Pareto Securities AS and SpareBank 1 Markets AS are acting as joint global coordinators and joint bookrunners in the Subsequent Offering (together, the "Managers"). Wikborg Rein Advokatfirma AS is acting as legal advisor to the Company.

For further information, please contact:

Investors: CFO, Anders Jomaas, [email protected]

Media: SVP Communications, Philip Allport, [email protected]

About Norse

Norse Atlantic Airways is an airline that offers affordable fares on long-haul flights, primarily between Europe and the United States. The company was founded by CEO and major shareholder Bjørn Tore Larsen in March 2021. Norse has a fleet of 15 modern fuel-efficient Boeing 787 Dreamliners that serve destinations including New York, Los Angeles, Orlando, Boston, Jamaica, Barbados, Bangkok, Miami, Oslo, London, Berlin, Rome and Paris. The company's first flight took off from Oslo to New York on June 14, 2022.

This information is subject to the disclosure requirements pursuant to Section 5-12 the Norwegian Securities Trading Act.

Important information:

This announcement is not and does not form a part of any offer to sell, or a solicitation of an offer to purchase, any securities of the Company. Copies of this announcement are not being made and may not be distributed or sent into any jurisdiction in which such distribution would be unlawful or would require registration or other measures.

The securities referred to in this announcement have not been and will not be registered under the U.S. Securities Act of 1933, as amended (the "Securities Act"), and accordingly may not be offered or sold in the United States absent registration or an applicable exemption from the registration requirements of the Securities Act and in accordance with applicable U.S. state securities laws. The Company does not intend to register any part of the offering in the United States or to conduct a public offering of securities in the United States. Any sale in the United States of the securities mentioned in this announcement will be made solely to "qualified institutional buyers" as defined in Rule 144A under the Securities Act.

In any EEA Member State, this communication is only addressed to and is only directed at qualified investors in that Member State within the meaning of the Prospectus Regulation, i.e., only to investors who can receive the offer without an approved prospectus in such EEA Member State. The "Prospectus Regulation" means Regulation (EU) 2017/1129, as amended (together with any applicable implementing measures) in any Member State.

This communication is only being distributed to and is only directed at persons in the United Kingdom that are (i) investment professionals falling within Article 19(5) of the Financial Services and Markets Act 2000 (Financial Promotion) Order 2005, as amended (the "Order") or (ii) high net worth entities, and other persons to whom this announcement may lawfully be communicated, falling within Article 49(2)(a) to (d) of the Order (all such persons together being referred to as "relevant persons"). This communication must not be acted on or relied on by persons who are not relevant persons. Any investment or investment activity to which this communication relates is available only for relevant persons and will be engaged in only with relevant persons.

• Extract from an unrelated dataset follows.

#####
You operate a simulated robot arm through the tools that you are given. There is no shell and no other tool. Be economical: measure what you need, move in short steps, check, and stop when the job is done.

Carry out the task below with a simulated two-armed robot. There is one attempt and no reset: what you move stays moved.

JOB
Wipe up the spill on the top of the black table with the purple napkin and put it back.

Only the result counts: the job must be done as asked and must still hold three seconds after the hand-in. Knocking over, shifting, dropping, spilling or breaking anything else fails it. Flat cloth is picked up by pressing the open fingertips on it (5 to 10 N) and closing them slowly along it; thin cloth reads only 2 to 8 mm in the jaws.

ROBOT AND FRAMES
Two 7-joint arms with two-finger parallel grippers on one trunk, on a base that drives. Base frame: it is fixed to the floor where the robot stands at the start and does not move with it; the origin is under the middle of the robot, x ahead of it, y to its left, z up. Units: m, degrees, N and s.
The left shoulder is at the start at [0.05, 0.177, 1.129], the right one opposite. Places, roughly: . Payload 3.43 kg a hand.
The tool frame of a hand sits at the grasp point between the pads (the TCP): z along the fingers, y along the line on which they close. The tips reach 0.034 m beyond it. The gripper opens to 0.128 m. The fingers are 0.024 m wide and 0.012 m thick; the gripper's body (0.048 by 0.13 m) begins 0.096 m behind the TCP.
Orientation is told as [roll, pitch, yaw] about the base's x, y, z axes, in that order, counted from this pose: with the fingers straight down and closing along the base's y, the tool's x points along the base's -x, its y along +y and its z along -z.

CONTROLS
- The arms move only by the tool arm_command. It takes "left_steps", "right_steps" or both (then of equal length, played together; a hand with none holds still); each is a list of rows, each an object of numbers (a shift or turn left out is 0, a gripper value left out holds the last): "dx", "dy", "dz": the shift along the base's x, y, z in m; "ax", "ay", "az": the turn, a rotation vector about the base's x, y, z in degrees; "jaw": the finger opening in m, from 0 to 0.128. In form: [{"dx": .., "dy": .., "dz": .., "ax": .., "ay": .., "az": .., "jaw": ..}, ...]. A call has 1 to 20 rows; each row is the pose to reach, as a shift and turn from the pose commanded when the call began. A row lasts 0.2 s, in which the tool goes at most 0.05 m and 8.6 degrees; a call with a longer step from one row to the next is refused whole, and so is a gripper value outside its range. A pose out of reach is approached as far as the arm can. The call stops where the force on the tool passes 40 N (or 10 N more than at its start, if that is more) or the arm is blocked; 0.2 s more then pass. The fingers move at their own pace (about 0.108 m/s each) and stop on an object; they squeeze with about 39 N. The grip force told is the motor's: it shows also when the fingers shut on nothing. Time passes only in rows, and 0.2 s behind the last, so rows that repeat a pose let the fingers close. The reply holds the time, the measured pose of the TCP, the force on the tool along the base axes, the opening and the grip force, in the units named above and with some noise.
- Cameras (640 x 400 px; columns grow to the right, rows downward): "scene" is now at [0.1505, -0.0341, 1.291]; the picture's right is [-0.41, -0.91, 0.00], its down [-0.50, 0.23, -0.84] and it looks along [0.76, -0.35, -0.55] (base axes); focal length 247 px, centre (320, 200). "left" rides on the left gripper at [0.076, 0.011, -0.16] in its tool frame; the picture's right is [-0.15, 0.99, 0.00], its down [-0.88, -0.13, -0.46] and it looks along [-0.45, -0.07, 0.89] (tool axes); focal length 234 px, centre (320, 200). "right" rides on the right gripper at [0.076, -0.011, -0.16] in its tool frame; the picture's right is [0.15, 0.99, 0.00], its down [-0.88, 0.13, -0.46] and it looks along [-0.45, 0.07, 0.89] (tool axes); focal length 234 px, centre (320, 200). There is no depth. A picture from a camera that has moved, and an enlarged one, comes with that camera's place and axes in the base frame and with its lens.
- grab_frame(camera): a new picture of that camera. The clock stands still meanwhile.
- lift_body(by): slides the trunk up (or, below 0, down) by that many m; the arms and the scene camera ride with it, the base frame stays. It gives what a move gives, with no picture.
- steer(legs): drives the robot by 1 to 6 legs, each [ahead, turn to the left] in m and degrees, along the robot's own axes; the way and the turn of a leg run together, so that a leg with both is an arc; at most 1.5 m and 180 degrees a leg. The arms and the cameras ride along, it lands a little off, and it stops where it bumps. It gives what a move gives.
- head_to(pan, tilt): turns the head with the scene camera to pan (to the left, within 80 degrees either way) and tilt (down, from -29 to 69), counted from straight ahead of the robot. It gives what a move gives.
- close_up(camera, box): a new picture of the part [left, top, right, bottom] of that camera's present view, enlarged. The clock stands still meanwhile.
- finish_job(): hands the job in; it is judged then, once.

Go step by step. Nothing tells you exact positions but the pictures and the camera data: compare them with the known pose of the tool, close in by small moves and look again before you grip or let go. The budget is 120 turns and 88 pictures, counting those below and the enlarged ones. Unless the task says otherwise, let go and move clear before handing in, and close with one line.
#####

Persons distributing this communication must satisfy themselves that it is lawful to do so.

The issue, subscription or purchase of shares in the Company is subject to specific legal or regulatory restrictions in certain jurisdictions. Neither the Company nor the Managers assume any responsibility in the event there is a violation by any person of such restrictions. The distribution of this release may in certain jurisdictions be restricted by law. Persons into whose possession this release comes should inform themselves about and observe any such restrictions. Any failure to comply with these restrictions may constitute a violation of the securities laws of any such jurisdiction.

Matters discussed in this announcement may constitute forward-looking statements. Forward-looking statements are statements that are not historical facts and may be identified by words such as "believe", "expect", "anticipate", "strategy", "intends", "estimate", "will", "may", "continue", "should" and similar expressions. The forward-looking statements in this release are based upon various assumptions, many of which are based, in turn, upon further assumptions. Although the Company believe that these assumptions were reasonable when made, these assumptions are inherently subject to significant known and unknown risks, uncertainties, contingencies and other important factors which are difficult or impossible to predict, and are beyond their control. Such risks, uncertainties, contingencies and other important factors could cause actual events to differ materially from the expectations expressed or implied in this release by such forward-looking statements. The Company does not make any guarantee that the assumptions underlying the forward-looking statements in this announcement are free from errors nor does it accept any responsibility for the future accuracy of the opinions expressed in this announcement or any obligation to update or revise the statements in this announcement to reflect subsequent events. You should not place undue reliance on the forward-looking statements in this announcement.

The information, opinions and forward-looking statements contained in this announcement speak only as at its date, and are subject to change without notice. The Company does not undertake any obligation to review, update, confirm, or to release publicly any revisions to any forward-looking statements to reflect events that occur or circumstances that arise in relation to the content of this announcement.

This announcement is for information purposes only and is not to be relied upon in substitution for the exercise of independent judgment. It is not intended as investment advice and under no circumstances is it to be used or considered as an offer to sell, or a solicitation of an offer to buy any securities or a recommendation to buy or sell any securities of the Company.

The distribution of this announcement and other information may be restricted by law in certain jurisdictions. Persons into whose possession this announcement or such other information should come are required to inform themselves about and to observe any such restrictions.

This announcement is an advertisement and is not a prospectus for the purposes of the Prospectus Regulation as implemented in any Member State.